受講生に対して仕事を斡旋する仕組みは珍しくない。ただ、カケルスクールの生徒は、本当に《仕事》を紹介してもらいたかったのか?そうではなく単なる(一時的な)《収入源》=案件を欲していたのではないか?仕事は恒常的であるのに対して、案件は暫定的である。仕事の契約は依頼主であるクライアントと直接交渉する必要があるのに対して、案件の紹介はスクールを介在した間接的な交渉で済む。したがって仕事を紹介してもらう場合と、一時的な収入源としての案件を紹介してもらう場合は、似ているようで全く違う。クライアントと直接交渉する必要のない案件は、生徒にとってもプレッシャーが少ない。
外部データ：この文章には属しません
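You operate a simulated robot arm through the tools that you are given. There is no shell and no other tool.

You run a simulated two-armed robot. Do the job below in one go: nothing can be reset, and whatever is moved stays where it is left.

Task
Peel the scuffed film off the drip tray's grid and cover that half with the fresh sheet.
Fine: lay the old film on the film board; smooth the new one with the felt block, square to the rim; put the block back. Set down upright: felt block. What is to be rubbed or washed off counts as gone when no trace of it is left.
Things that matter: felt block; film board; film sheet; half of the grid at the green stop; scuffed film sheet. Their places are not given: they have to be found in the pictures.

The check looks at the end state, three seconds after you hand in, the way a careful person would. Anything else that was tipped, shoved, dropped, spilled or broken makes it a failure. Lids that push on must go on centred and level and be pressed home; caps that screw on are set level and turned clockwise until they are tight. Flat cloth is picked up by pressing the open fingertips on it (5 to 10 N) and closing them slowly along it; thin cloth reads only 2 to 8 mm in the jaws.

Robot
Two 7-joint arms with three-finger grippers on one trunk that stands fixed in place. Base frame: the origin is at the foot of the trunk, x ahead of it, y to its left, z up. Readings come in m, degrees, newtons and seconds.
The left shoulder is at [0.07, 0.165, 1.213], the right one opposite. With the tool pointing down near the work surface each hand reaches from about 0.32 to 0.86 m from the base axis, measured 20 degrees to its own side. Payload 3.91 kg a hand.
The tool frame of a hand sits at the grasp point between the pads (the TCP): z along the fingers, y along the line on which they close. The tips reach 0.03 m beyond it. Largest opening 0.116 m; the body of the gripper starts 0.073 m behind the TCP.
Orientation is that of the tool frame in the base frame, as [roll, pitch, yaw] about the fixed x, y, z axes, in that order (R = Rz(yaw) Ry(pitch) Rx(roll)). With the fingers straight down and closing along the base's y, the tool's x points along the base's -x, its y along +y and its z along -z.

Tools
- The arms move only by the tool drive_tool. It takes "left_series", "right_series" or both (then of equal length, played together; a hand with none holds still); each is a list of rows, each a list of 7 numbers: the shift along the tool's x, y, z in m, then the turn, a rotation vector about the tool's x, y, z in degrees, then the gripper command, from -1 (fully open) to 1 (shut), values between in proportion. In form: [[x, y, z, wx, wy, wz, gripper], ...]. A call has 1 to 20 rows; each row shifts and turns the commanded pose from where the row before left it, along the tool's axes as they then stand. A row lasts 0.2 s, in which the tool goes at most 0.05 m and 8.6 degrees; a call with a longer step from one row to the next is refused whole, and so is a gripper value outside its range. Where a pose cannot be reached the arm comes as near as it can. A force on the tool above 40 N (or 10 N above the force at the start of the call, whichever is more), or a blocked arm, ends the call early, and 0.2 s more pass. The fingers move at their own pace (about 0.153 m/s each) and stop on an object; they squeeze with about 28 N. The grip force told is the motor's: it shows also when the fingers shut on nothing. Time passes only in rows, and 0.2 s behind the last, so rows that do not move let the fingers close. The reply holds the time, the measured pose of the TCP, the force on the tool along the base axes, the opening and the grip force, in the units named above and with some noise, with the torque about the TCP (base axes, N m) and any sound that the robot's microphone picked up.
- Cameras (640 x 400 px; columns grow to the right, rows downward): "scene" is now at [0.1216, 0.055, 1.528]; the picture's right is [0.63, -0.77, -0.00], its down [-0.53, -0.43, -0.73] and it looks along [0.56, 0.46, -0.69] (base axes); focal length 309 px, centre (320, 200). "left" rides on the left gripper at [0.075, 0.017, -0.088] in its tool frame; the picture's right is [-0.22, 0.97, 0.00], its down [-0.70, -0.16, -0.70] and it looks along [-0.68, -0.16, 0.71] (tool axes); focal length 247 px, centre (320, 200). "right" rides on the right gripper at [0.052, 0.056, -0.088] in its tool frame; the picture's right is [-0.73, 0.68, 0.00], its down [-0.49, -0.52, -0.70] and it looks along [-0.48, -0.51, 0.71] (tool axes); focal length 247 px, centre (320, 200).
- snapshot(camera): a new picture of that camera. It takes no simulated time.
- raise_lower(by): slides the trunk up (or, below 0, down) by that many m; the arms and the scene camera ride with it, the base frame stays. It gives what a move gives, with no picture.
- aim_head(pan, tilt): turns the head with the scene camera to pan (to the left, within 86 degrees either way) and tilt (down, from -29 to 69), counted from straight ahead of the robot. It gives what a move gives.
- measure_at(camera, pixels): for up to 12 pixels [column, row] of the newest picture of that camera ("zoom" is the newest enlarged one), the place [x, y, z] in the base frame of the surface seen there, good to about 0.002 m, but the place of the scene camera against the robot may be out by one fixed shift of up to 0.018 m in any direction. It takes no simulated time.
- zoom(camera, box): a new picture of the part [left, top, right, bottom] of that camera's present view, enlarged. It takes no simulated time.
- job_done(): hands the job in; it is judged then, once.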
警戒心が緩むので、受講するか迷っていた人にとっては、さぞや魅力的な《撒き餌》になったことだろう。

「ライターの仕事って、納品してから報酬が支払われるまでに時間が結構あくし、最初は単価も安いから、手っ取り早く稼げる案件を紹介してもらえるなら有り難いなあ」

そんなふうに考えている駆け出しのライターが、「毎月30本の高単価案件が保証されますよ。受講料もすぐに回収できます!」などと言われたら……たとえ30万円という高額の受講料でもうっかり契約してしまう人がいてもおかしくはない。反対に、ライターとして本気で自立しようと考えていたなら、本当に紹介してもらえるか確証のない(存在するかどうかも不明な)高単価案件をあてにしたりはしないだろう。

スクールで学ぶことと仕事を見つけることは別の問題であり、仕事探しは自分の責任で地道に行うべきだ。

そういう確たる自覚があれば、やすやすと詐欺の被害にあうことはなかったかもしれない。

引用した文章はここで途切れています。